UNITED STATES of America, Plaintiff-Appellee,v.Maria Andrea VEGA, Defendant-Appellant.

No. 84-1355.

United States Court of Appeals, Ninth Circuit.

Argued and Submitted July 11, 1985.Decided Aug. 16, 1989.

John P. Vukasin, Jr., District Judge, Presiding.

Before POOLE and REINHARDT, Circuit Judges, and TERRY J. HATTER,*  District Judge.

MEMORANDUM** 

Maria Vega appeals her conviction for conspiracy to distribute and distribution of cocaine. Her principal contention is that the admission of a government agent's testimony, based in part upon hearsay translations by a bilingual informant, violated the Sixth Amendment's confrontation clause. She also argues that the prosecutor's reference in closing argument to documents not in evidence denied her a fair trial. We affirm.

I. FACTS

From May 27, 1983, to June 1, 1983, undercover Drug Enforcement Administration (DEA) Special Agent Robert Prezioso and government informant Ernesto Baigorria negotiated with Horacio Vega and his sister, Maria Vega, for the purchase of ten kilograms of cocaine. The negotiations occurred during several telephone calls and during two meetings on May 31 and June 1. Both meetings took place at the informant's place of business in South San Francisco. Prezioso was introduced as the informant's brother-in-law. After the initial telephone call, Prezioso understood that there was agreement that he would buy two kilograms of cocaine for $56,000 each, with the purchase of the remainder of the 10 kilograms to follow.

The negotiations for the cocaine transaction were conducted in a mix of English and Spanish. The Vegas speak Spanish and some English. Prezioso speaks English and understands some Spanish. Baigorria, the informant, speaks both English and Spanish fluently. During the negotiations the informant translated for both sides of the conversation when either side did not understand the other.
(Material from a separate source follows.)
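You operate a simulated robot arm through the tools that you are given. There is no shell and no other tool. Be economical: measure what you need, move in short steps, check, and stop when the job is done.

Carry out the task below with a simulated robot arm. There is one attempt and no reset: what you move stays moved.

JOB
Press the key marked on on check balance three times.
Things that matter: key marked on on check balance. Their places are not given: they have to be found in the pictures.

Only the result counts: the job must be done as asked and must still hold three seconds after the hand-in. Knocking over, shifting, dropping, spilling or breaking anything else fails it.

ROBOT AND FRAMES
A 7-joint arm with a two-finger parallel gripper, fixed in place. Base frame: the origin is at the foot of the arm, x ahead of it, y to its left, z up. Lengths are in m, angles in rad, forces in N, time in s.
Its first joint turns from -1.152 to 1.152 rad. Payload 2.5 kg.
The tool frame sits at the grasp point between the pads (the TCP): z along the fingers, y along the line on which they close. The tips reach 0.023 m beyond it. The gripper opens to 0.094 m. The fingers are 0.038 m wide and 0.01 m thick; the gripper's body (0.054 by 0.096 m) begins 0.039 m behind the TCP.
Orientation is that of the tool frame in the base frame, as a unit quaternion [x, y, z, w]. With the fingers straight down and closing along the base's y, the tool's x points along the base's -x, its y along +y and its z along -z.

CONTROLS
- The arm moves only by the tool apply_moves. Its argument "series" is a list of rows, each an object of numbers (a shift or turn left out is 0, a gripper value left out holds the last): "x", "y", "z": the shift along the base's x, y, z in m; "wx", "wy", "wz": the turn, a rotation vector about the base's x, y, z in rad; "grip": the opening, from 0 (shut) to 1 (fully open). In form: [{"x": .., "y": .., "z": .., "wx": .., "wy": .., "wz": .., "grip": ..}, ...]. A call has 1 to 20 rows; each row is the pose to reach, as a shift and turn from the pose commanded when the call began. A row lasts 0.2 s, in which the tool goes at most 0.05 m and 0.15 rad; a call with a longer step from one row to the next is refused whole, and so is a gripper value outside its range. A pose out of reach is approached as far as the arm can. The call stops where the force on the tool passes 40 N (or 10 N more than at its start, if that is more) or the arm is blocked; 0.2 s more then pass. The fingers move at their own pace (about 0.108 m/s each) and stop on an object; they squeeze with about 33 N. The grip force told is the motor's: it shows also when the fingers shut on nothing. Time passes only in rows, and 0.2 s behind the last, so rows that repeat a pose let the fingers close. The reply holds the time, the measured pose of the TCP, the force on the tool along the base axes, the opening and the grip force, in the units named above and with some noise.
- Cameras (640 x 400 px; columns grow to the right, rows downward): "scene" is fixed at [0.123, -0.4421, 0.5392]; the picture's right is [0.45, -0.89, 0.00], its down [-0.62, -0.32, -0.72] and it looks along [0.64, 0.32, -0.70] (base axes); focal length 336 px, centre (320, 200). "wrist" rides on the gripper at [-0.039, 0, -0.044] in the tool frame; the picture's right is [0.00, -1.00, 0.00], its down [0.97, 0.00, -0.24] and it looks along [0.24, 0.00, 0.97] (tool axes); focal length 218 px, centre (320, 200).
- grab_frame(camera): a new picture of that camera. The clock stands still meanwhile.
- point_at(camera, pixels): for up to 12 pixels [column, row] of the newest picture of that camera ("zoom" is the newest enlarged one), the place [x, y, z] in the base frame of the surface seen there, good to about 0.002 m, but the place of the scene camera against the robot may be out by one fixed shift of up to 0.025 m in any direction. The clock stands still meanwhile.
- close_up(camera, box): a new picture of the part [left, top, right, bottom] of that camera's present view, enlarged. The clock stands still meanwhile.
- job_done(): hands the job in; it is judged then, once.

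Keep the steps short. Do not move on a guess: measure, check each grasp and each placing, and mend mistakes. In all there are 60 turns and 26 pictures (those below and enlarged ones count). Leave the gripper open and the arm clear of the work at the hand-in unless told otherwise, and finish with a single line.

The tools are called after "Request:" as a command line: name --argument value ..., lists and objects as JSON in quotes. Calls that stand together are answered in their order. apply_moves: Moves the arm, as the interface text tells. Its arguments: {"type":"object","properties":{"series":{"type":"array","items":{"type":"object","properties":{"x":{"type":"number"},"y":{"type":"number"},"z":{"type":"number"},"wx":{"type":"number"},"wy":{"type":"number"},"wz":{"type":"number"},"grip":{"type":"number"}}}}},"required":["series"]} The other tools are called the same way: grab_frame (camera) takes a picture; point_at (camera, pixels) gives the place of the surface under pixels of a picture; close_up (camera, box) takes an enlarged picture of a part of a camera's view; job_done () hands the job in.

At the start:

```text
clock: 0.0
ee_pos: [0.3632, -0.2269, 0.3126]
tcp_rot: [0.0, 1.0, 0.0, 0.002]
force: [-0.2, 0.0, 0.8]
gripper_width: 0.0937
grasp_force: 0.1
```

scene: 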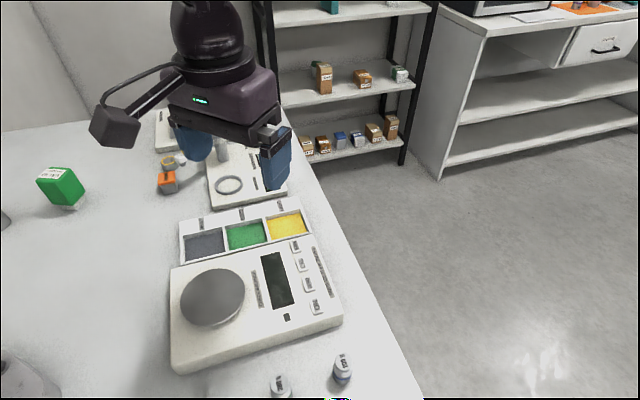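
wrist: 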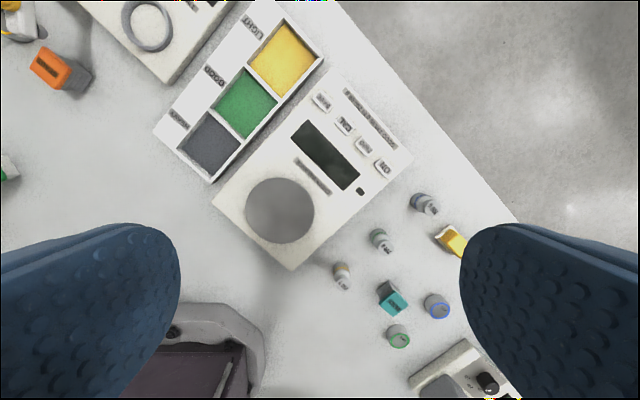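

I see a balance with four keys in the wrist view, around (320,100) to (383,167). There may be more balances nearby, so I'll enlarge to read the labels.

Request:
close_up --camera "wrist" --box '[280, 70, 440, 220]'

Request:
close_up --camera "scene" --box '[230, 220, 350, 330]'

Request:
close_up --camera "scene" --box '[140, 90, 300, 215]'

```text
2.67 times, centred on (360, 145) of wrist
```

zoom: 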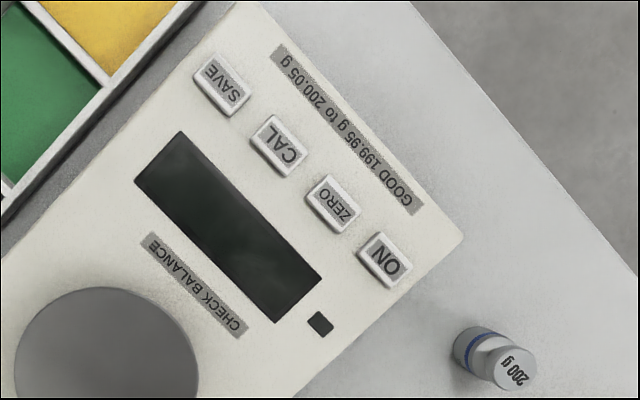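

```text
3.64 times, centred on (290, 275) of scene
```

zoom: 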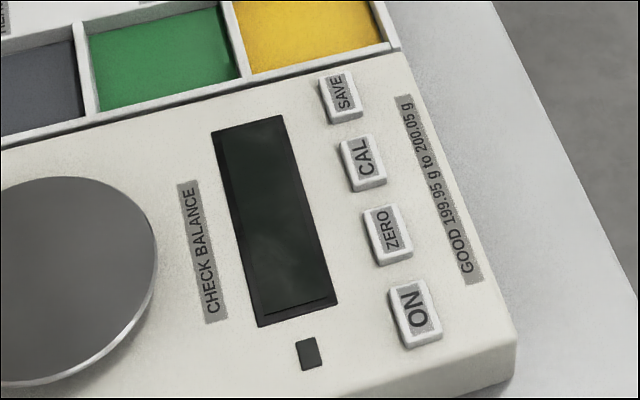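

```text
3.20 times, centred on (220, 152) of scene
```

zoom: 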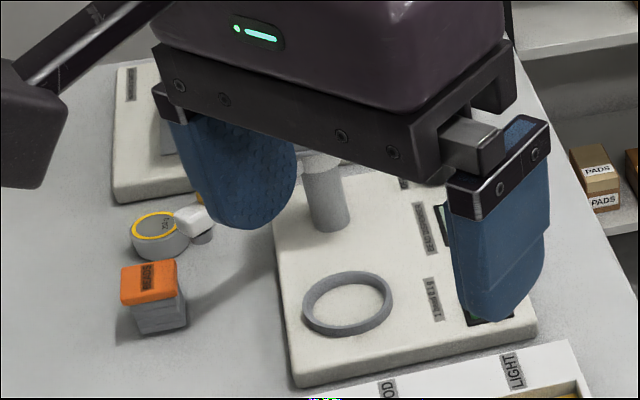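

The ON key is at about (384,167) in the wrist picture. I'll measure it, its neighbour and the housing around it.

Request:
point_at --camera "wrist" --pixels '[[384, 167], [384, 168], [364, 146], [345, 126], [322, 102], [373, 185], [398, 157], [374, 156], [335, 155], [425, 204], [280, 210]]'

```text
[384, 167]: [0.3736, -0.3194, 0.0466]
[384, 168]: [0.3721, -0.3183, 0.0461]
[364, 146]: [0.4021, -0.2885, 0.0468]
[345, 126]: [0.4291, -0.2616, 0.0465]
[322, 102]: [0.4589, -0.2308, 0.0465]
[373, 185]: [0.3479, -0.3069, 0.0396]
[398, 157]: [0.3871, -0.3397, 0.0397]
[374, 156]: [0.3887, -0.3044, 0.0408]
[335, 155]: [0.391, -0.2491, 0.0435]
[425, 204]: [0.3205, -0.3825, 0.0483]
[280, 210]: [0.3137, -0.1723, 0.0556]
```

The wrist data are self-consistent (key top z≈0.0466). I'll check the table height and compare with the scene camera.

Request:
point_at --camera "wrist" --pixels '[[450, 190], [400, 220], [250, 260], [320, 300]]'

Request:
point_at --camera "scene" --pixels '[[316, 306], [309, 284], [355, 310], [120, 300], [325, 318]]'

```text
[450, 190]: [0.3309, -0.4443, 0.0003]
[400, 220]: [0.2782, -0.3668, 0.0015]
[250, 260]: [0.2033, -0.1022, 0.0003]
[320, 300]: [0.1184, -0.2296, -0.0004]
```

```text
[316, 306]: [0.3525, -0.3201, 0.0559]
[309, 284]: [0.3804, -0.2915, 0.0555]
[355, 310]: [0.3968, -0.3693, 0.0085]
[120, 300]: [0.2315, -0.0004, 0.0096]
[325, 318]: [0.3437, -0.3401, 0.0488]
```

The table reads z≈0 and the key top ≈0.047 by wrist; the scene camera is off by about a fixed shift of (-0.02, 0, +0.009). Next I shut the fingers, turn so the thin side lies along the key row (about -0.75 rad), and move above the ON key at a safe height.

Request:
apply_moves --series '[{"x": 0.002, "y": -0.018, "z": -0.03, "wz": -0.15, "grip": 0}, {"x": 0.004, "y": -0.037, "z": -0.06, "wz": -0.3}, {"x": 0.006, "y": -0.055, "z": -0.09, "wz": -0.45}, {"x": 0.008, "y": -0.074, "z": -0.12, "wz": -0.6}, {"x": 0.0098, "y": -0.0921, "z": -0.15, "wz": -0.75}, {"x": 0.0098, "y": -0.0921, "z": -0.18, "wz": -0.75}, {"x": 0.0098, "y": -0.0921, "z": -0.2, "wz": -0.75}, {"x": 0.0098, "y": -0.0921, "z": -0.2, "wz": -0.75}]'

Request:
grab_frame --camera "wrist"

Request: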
Prior to trial, the government moved for a ruling to permit Prezioso to testify about his conversations with Maria Vega and her brother in which the informant translated what was said in Spanish. Vega argued that Prezioso's testimony regarding the translations would be inadmissible hearsay and violate her Sixth Amendment right to confront witnesses against her. The government argued that Prezioso's testimony would be admissible under the present sense impression exception to the hearsay rule, Fed.R.Evid. 803(1). The judge stated that the evidence might qualify under that exception, but declined to admit it on such a broad basis and said it would be allowed in only insofar as it constituted Prezioso's personal knowledge of the conversations.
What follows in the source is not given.